MONICA POSEY, President, Cincinnati State Technical and Community College: We really emphasize preparing students for the work force of the future, because our job is to meet the needs of the local economy.
PAUL SOLMAN: Monica Posey, president of Cincinnati State.
MONICA POSEY: Eighty-five to 90 percent of our students stay in this area and work.
And we have great partnership with employers and they tell us what they need, what we should be investing in, what we should do.
PAUL SOLMAN: But -- and here's the crux of this story -- Zane Decker's classes are undersubscribed, cutting-edge skills, good jobs, lack of workers nationwide, and yet not enough young people in the pipeline.
How many of you think that people like yourselves aren't here because manufacturing is uncool?
Uncool?
No?
Because it's too hard?
Really, almost everybody.
Because they just don't know about it?
That too.
I put the same questions to the teacher, Zane Decker.
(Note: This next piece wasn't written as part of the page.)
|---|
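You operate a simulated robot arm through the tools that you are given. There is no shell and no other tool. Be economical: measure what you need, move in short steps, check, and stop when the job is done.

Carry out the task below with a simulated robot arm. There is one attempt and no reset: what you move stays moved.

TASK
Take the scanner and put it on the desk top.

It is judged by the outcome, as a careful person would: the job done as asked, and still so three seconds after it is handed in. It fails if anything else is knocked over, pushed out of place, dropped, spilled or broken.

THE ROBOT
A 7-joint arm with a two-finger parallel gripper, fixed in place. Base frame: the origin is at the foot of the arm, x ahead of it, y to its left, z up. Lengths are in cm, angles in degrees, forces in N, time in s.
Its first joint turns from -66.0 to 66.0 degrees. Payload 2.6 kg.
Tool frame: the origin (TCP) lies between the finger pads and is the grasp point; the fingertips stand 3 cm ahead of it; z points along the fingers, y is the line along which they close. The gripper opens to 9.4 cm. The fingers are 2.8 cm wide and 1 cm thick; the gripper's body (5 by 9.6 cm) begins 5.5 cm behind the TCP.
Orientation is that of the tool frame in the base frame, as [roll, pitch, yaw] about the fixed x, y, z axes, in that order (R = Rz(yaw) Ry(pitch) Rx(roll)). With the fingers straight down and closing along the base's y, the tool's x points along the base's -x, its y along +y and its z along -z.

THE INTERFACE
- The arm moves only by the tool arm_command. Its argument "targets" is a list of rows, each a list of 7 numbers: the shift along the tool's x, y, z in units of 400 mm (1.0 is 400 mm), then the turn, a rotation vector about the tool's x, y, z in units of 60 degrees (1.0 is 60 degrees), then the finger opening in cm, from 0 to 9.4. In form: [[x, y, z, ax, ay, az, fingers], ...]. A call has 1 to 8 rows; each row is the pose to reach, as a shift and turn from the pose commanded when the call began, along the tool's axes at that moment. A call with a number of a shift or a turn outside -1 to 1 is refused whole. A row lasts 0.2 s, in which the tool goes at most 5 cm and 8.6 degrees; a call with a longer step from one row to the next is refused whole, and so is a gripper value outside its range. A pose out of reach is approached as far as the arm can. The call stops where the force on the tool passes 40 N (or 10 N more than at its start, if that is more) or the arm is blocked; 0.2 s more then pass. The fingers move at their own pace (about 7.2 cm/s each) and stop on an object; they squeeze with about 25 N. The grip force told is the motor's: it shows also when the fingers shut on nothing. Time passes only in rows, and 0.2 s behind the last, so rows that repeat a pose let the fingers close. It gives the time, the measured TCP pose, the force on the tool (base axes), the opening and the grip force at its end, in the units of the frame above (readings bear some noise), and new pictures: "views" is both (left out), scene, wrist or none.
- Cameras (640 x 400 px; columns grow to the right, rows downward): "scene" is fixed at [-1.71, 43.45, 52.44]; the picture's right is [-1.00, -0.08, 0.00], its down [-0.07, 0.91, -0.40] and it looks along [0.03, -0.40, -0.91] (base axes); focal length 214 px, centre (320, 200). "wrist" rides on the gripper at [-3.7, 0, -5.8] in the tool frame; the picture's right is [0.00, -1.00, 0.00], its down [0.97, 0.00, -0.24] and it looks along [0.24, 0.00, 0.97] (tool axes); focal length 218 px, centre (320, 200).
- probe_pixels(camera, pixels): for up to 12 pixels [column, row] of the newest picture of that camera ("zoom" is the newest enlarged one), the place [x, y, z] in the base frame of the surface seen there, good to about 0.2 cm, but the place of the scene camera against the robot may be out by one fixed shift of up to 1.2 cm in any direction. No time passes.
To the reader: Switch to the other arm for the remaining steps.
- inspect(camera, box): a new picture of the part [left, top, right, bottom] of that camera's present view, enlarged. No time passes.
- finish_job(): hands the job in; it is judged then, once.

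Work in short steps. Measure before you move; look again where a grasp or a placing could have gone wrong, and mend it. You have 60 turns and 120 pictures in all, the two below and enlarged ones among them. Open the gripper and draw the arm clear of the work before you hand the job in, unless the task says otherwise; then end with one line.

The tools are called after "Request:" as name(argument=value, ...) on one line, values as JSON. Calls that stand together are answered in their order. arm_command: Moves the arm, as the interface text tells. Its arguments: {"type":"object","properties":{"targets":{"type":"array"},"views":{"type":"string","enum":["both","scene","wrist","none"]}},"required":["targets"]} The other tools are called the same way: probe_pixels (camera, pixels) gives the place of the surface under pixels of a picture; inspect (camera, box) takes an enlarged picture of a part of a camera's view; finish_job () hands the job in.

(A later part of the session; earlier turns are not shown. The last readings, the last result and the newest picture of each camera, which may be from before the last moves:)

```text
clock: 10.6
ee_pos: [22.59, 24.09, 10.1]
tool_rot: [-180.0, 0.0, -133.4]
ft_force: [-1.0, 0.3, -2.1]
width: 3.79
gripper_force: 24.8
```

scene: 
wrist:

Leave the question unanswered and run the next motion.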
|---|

ZANE DECKER: We have got to work on changing and really having people realize that, if you look around the shop, it's not all that dirty.
People are out there challenging themselves.
They're spending half the time on the computer, half the time on the shop floor.
I think if we can show young people that this is a viable career and the training is available for it, we can fill that gap.
PAUL SOLMAN: But we're not.
We're nowhere near there yet, right?
ZANE DECKER: Yes, we're not there yet.
I think a lot of it is just the stigma around this field and getting people to realize that it's a much nicer job than it used to be 50 years ago.
PAUL SOLMAN: And, as President Monica Posey says, Cincinnati State gets federal and state funding to do so.
MONICA POSEY: We're recruiting and we're doing everything we can to invest in it, but we also know that we need to recast manufacturing in terms of student and families, their attitude about the industry.
PAUL SOLMAN: But still not an easy sell, even with incentives like this one, which literally anybody can drive, and, if you spend four semesters here while prepping to propel America's proposed manufacturing future, you can even build.
For the "PBS News Hour," Paul Solman, risking my neck to amuse you in Cincinnati, Ohio.